Truth be told, I had the same problem with the book’s supposed inspiration, The Great Gatsby, and I had a similar problem a few years ago when I finally got around to reading John Updike’s Rabbit, Run for the first time. It even tinged my youthful enjoyment of The Catcher In The Rye. Ellen asked whether Mysteries is more “Fitzgeraldian or Rothish”—to that, I can only say that it reminded me of Gatsby and my indifference to it before I knew there was a connection between the two. Maybe there’s a similarity between Art and Alexander Portnoy of Portnoy’s Complaint in that both are self-pitying, confused, sex-steeped, and at times self-loathing, but what little I’ve read of Philip Roth has all had more texture, more of a sense of wry humor, and more thematic and personal depth than Pittsburgh.
In the abstract, I can appreciate the idea of literature about modern anomie. I agree with the idea that American civilization has robbed us of coming-of-age rituals and given many of us softer lives and glorified the pleasure-seeking urge above all else, such that those who can afford to, often remain in a twilight state of arrested adolescence longer and later these days. I similarly accept the (perhaps a bit overplayed in literature, but still valid) idea that the same civilization can leave people feeling disconnected from the land, from base survival issues, and from themselves, like they’re going through a series of increasingly meaningless forms that are accepted as the path to an abstracted success: go to school, take tests, get degrees, get a job, push papers around, make money, kill time, die. I’m sure that somewhere, vital and provocative stories are being written about all this. Nonetheless, I personally tend to be bored by novels about unhappy, unfocused, indecisive people with no particular idea about how to escape what's wrong with their lives. Virtually nothing about The Mysteries Of Pittsburgh grabbed me.
The exception, oddly enough, was one of the aspects everyone else liked least: The gangster-dad angle. For me, the complications between Art and his father Joe were one of the book’s most poignant elements. Our glimpses of Joe’s life and world are like little peeks into a more dynamic story, one in which people make the kind of decisions that change or even end other people’s lives. I respected the complexities of the push-and-pull between Art and Joe: Joe wants Art to have a better and more respectable life than he did, and wants Art to stay out of his world entirely, and yet he wants to steer and control Art’s actions via the power, privilege, and entitlement that world gives him. Art is disgusted by his father’s work, and yet it fascinates him as well.
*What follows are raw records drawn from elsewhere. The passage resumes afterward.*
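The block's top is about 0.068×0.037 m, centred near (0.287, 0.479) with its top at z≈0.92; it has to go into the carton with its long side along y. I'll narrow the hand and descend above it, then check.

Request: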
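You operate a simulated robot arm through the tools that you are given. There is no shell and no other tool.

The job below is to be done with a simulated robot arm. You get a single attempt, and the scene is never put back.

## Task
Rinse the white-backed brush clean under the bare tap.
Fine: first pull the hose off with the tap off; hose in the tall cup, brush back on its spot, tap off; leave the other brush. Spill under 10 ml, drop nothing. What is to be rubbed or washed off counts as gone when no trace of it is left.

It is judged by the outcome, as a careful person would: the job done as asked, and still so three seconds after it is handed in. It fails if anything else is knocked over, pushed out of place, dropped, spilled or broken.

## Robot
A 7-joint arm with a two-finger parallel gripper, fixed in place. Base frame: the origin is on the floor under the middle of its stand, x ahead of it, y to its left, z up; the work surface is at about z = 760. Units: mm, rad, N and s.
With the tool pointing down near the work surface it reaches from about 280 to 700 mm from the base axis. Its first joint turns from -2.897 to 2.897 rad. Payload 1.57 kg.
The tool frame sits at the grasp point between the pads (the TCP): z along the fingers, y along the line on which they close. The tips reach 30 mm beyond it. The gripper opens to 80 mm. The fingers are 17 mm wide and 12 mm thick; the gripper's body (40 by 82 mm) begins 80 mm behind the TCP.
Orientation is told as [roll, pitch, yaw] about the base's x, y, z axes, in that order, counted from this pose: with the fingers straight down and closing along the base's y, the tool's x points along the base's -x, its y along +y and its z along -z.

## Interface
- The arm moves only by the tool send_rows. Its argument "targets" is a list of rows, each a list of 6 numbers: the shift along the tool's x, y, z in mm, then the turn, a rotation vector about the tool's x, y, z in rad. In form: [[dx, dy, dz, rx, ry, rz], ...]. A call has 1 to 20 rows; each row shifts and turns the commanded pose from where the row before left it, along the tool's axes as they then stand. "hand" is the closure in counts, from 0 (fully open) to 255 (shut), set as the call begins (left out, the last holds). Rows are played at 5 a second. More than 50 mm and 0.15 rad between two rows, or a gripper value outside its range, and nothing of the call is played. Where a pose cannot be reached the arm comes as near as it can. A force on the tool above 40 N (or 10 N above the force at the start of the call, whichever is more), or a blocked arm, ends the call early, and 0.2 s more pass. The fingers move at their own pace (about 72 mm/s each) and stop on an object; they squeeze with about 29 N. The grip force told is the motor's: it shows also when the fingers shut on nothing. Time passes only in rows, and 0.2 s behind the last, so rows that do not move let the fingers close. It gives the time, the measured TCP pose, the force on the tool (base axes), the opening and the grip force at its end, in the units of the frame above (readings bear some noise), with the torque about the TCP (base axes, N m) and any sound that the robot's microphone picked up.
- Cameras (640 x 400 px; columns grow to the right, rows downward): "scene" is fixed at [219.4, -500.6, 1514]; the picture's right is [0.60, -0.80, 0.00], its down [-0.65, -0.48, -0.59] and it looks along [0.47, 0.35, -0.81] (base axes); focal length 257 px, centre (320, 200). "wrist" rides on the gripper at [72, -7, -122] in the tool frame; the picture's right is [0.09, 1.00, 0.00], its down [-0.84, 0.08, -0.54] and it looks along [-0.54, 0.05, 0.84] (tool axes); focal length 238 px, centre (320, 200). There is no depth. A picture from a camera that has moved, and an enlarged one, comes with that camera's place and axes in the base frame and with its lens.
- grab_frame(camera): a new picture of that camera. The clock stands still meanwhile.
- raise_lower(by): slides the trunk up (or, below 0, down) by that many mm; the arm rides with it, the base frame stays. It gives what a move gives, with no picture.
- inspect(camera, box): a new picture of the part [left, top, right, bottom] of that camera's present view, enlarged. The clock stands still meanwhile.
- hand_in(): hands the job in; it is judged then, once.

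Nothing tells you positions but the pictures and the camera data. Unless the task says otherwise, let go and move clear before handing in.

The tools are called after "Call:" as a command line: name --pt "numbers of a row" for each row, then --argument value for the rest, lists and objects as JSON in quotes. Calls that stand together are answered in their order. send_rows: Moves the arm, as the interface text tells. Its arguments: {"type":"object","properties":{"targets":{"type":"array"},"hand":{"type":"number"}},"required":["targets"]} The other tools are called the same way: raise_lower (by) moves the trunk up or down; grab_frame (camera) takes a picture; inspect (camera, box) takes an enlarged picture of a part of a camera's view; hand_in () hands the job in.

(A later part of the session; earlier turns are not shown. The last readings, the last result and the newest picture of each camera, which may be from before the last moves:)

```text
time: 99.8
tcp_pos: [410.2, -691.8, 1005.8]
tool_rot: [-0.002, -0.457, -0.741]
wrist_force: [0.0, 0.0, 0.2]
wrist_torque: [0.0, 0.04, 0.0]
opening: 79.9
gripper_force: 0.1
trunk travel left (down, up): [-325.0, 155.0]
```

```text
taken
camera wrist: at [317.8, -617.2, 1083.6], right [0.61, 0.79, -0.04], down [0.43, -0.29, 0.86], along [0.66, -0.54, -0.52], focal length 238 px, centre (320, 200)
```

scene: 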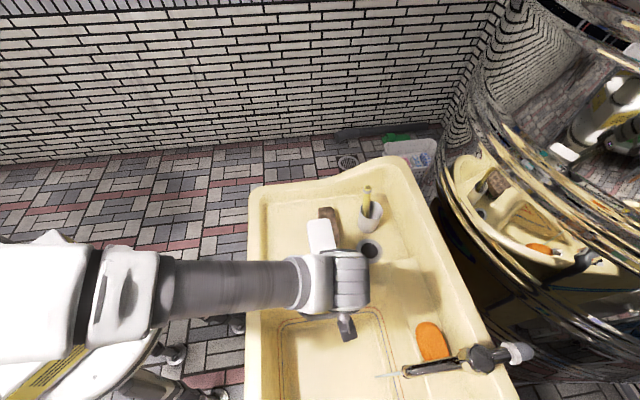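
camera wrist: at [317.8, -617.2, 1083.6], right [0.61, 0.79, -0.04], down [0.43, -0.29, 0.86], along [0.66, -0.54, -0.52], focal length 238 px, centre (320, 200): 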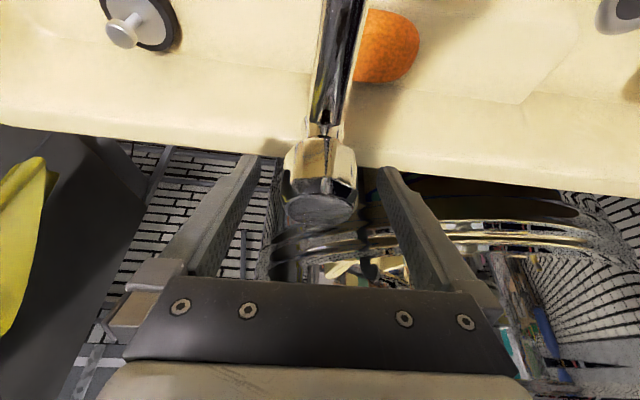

His version of youthful rebellion and pulling away from his parents paradoxically leads him to force himself into his dad’s realm, because that’s the last place Joe wants him. Rebelling by conforming: I liked the irony of that. It was one of the few things in the book that dipped below the surface level of Art’s unconsidered actions. It’s unfortunate that it doesn’t ultimately go anywhere particularly interesting.
Another thing Ellen invited us to consider—Chabon’s focus on Art’s surroundings and the details of Pittsburgh—was also a saving grace for me. At least when Chabon is illustrating the intricacies of the Cloud Factory or Phlox’s library, or even the topology of Arthur’s body, he’s providing an admirable level of detail about something. By comparison with his city, his characters’ who’s-fucking-who maneuvers never really came into focus.
And generally, that's the fault of the narrator, a hapless, fickle schmoe who, like a donkey, is too often focused solely on whatever carrot is hanging directly in front of his face at any given moment, whether it's Jane as fantasy ideal, or Phlox or Arthur as sexual partners, or the hope of being as cool as Cleveland and earning his respect, or the prospect of pleasing his father. If any of these drives had emerged as meaningful for him over time—if I'd ever gotten the sense that he wasn't just being led around by the nose (or the cock)—then I might have cared about where he ended up. As it was, I couldn't sink myself into any scene where he decided to spend time, because while it was all tremendously meaningful for him as he was experiencing it, there was no reason to believe he'd continue to care past the moment when he moved on to the next thing.
In that sense, the ending that many of the people discussing the book here are dismissing as abrupt and tacked on sort of worked for me a little. It's as though when something real happens, Art has the chance to wake up from his summer dreams. As much as anyone else, he put Cleveland up on that scaffolding with his own easily led indecision. Surely this is the moment where he'll realize that being other people's toy or enabler isn't the way to wander through life. If only there'd been a clearer sense for where he'll go in life if he's actually wised up, I at least would have wound up more satisfied with the book's final destination.
Of course, none of this weakens Chabon’s standing as the author of a Pulitzer-winning modern classic. We’re examining his juvenilia here; no wonder some of us are finding it wanting, except as a possible Rosetta Stone to later works, or a curiosity. (I hear Keith has a more positive take on it than the last couple of weigh-ins, though.) All in all, though, I wish I had finally cracked Wonder Boys instead.